L'incroyable injustice des prix uniformes

Publié le 15/12/2017 à 06:06, mis à jour le 15/12/2017 à 06:55

L'incroyable injustice des prix uniformes

Publié le 15/12/2017 à 06:06, mis à jour le 15/12/2017 à 06:55

Une pratique, en vérité, illogique... Photo: DR

Prenez une chaîne de magasins, disons d'alimentation (non, je ne vais pas donner de nom). Comparez les prix d'un même produit, que le magasin soit situé sur le Plateau-Mont-Royal, à Hochelaga-Maisonneuve, à Québec ou encore à Saguenay. Que remarquez-vous ? Que tous ces prix sont sensiblement les mêmes !

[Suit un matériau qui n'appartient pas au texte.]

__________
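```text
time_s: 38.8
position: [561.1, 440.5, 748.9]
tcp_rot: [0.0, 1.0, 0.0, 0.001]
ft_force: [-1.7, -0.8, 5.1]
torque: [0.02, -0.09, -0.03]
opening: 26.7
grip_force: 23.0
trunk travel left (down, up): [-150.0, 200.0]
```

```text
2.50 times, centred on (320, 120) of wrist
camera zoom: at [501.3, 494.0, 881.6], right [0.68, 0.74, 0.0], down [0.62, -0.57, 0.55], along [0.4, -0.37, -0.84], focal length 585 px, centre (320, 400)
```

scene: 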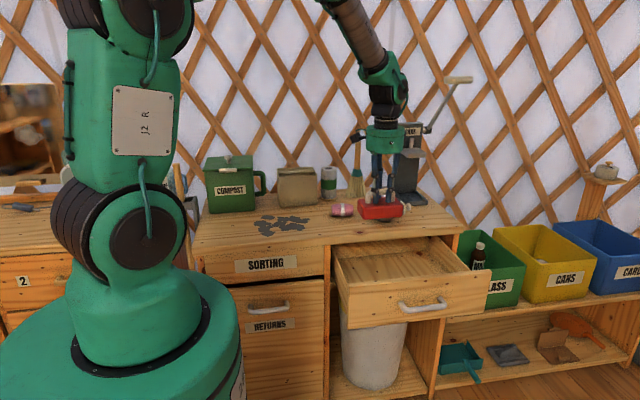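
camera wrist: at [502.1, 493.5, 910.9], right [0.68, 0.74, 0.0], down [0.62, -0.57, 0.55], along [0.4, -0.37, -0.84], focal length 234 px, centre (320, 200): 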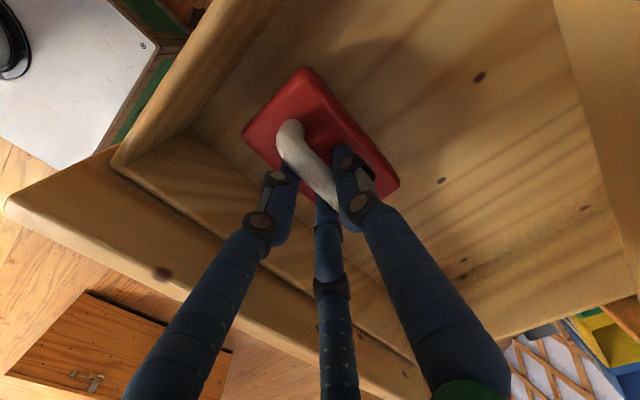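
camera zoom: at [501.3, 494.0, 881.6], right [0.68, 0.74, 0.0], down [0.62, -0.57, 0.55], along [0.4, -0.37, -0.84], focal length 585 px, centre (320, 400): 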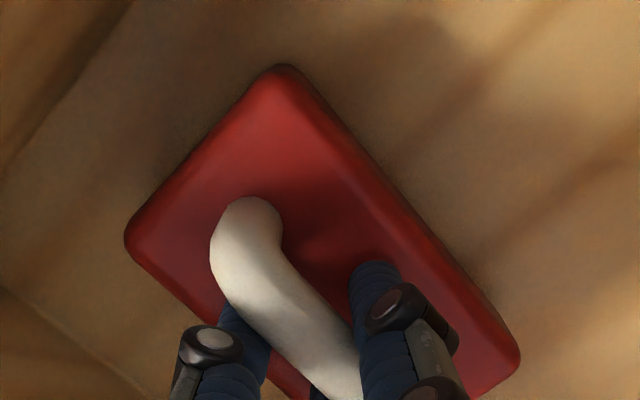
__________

Pour ceux qui en douteraient, je les invite à consulter la récente étude signée par les économistes Stefano DellaVigna et Matthew Gentzkow, respectivement de Berkeley et de Stanford, qui met au jour ce curieux phénomène selon lequel les prix sont, finalement, uniformes à l'échelle d'un pays. Pourquoi curieux ? Parce que la théorie veut qu'en toute logique, un commerçant s'adapte à la réalité économique de son marché : un Montréalais qui vit à HoMa n'a pas a priori les mêmes moyens financiers qu'un autre qui vit sur le Plateau, et pourtant les deux payent leur pot de beurre d'arachide à peu près le même prix.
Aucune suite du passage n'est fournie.